Take every line that has the string "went" and copy it out.
begin WORKING DATA
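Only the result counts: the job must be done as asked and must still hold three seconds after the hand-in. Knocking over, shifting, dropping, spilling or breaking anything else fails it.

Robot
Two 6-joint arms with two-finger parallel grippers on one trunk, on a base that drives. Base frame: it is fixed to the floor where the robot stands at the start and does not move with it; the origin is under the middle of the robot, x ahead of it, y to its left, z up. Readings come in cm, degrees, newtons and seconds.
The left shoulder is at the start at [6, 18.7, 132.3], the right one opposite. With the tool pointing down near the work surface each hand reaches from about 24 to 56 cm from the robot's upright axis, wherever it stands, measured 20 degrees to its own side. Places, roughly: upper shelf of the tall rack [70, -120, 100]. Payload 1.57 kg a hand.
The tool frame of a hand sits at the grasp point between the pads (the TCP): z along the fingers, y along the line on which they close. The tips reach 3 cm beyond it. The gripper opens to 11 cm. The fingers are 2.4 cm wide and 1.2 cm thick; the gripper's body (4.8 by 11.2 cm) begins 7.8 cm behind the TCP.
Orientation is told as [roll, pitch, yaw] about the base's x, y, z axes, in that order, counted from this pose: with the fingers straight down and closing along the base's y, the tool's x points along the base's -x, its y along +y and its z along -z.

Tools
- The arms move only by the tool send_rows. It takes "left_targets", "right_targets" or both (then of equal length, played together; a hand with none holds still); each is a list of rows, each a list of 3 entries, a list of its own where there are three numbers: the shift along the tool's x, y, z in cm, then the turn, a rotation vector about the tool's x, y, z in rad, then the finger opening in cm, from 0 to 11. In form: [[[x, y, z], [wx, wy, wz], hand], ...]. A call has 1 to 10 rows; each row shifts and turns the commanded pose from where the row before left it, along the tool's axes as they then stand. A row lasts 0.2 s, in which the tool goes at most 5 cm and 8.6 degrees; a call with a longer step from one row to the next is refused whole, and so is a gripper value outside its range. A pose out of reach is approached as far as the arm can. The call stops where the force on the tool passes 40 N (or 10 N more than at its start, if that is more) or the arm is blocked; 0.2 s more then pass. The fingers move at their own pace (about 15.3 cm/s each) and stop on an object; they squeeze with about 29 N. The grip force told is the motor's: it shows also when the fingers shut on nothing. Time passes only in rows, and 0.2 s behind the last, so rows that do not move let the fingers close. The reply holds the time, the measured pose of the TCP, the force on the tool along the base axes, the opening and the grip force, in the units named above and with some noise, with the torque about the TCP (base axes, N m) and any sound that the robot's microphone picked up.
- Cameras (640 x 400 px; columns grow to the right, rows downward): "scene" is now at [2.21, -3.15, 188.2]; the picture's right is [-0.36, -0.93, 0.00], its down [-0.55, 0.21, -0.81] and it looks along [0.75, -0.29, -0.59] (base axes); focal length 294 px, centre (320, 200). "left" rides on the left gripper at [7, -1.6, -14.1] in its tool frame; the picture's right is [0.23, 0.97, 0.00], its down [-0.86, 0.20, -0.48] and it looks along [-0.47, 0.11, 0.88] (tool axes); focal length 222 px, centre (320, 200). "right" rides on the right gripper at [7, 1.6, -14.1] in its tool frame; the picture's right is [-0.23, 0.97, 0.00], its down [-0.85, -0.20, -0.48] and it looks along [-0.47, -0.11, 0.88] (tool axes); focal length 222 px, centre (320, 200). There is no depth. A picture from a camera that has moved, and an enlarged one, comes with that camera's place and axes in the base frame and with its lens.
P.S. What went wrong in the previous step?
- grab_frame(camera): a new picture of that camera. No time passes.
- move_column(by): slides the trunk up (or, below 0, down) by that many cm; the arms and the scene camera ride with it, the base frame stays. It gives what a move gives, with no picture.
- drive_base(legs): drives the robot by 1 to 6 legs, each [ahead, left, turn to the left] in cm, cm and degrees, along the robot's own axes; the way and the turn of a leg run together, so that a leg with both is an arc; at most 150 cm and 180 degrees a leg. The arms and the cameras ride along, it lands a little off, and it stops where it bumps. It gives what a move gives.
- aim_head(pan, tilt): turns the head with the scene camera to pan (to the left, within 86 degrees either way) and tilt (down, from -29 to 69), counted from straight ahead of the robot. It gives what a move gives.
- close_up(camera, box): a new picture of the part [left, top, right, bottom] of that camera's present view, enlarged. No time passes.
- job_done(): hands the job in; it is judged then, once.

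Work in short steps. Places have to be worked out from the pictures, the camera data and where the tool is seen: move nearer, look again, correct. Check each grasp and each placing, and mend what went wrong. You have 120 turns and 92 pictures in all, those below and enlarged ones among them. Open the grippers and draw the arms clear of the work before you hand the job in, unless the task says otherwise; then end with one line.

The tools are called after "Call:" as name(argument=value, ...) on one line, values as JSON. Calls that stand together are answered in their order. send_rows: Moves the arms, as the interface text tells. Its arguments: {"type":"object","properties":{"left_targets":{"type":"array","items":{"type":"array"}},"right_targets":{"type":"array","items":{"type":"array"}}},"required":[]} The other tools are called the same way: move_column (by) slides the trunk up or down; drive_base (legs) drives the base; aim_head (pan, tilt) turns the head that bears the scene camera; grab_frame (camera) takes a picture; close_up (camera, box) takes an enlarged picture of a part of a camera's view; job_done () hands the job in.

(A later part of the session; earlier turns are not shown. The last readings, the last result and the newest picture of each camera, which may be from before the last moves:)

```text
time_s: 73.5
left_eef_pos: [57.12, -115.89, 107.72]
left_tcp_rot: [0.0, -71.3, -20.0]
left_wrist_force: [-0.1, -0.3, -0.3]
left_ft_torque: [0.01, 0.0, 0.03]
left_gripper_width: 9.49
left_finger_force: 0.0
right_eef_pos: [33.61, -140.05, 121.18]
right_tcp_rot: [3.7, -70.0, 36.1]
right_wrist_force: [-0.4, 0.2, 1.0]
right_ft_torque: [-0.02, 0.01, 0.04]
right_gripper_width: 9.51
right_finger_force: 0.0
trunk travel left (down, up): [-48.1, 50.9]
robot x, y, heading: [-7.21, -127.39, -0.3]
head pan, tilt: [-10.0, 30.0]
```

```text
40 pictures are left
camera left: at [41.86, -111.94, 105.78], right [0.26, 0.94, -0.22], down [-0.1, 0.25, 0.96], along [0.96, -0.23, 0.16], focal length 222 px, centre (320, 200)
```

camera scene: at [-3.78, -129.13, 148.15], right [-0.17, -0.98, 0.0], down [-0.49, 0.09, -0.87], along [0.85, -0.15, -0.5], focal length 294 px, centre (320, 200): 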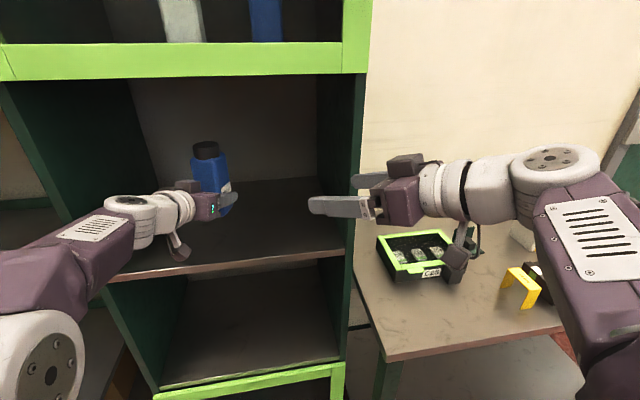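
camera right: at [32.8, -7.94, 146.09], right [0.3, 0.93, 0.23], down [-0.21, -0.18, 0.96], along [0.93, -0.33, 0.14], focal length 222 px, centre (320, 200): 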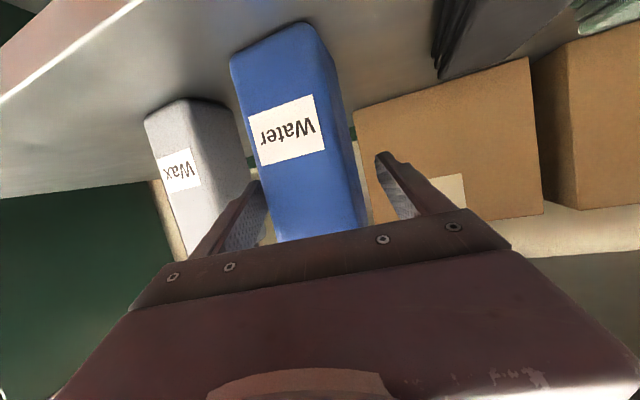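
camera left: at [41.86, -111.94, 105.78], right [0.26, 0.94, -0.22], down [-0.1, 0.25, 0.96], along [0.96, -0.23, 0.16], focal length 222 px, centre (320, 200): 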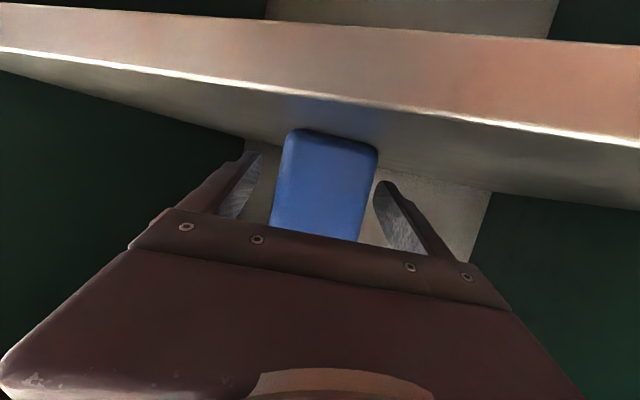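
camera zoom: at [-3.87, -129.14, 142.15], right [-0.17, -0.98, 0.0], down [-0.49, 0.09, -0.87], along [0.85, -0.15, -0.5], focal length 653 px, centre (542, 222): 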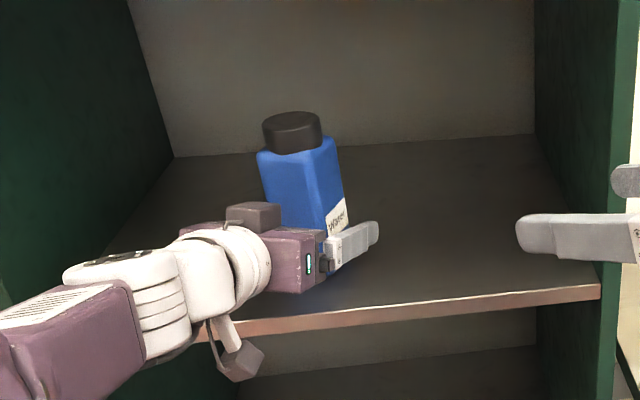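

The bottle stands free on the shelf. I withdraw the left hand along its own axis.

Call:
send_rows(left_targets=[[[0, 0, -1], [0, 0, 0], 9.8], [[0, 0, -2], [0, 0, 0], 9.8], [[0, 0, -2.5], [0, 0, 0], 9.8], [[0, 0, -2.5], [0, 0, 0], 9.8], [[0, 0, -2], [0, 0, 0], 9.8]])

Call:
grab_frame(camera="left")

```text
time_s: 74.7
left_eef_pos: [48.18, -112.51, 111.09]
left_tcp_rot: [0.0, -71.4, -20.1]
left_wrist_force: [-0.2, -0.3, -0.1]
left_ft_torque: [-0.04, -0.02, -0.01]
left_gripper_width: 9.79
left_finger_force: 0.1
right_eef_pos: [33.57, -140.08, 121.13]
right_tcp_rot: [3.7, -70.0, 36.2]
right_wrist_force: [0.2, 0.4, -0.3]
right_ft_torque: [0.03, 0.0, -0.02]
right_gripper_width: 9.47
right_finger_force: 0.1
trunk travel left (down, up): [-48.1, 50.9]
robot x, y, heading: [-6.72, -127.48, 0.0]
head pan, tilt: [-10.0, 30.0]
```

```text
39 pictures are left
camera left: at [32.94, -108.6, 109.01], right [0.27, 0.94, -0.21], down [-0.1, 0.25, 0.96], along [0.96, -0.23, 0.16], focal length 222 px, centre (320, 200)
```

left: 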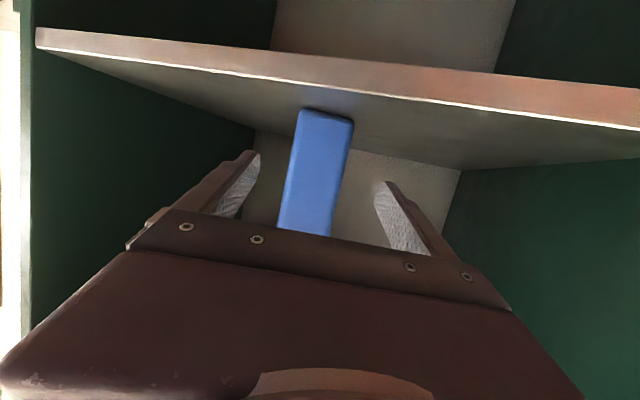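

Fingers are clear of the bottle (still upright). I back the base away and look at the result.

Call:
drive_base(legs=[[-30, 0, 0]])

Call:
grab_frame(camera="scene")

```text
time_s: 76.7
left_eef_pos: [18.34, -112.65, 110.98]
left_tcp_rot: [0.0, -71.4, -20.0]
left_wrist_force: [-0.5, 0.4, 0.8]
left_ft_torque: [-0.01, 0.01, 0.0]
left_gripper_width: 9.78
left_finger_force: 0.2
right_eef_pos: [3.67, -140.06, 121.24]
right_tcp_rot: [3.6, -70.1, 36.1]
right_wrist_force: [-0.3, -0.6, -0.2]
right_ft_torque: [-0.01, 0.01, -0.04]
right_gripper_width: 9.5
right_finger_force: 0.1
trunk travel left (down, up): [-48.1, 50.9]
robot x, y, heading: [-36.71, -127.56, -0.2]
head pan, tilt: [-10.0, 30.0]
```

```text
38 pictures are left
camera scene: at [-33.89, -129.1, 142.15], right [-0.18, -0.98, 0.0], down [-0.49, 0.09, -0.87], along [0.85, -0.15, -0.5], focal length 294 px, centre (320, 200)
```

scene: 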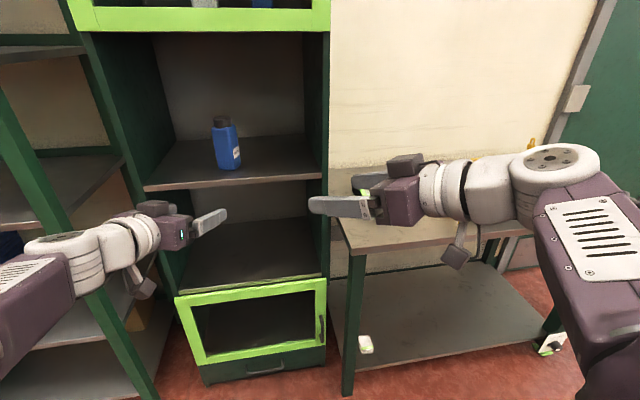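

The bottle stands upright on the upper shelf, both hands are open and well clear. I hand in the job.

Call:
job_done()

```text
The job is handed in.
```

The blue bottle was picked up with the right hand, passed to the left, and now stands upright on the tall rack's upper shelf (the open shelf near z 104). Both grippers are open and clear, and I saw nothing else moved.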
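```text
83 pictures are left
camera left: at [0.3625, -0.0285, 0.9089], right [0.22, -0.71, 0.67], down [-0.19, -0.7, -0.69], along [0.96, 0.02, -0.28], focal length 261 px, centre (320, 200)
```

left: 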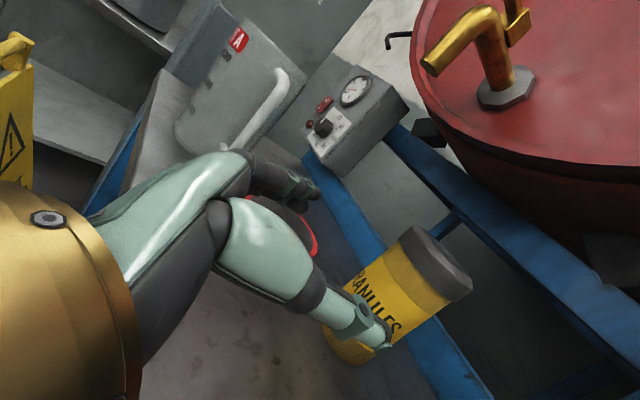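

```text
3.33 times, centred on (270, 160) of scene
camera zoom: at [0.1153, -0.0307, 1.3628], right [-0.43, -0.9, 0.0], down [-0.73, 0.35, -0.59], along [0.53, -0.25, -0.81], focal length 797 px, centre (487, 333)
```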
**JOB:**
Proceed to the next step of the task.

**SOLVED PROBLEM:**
end WORKING DATA
**SOLVED PROBLEM:**
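P.S. What went wrong in the previous step?
Work in short steps. Places have to be worked out from the pictures, the camera data and where the tool is seen: move nearer, look again, correct. Check each grasp and each placing, and mend what went wrong. You have 120 turns and 92 pictures in all, those below and enlarged ones among them. Open the grippers and draw the arms clear of the work before you hand the job in, unless the task says otherwise; then end with one line.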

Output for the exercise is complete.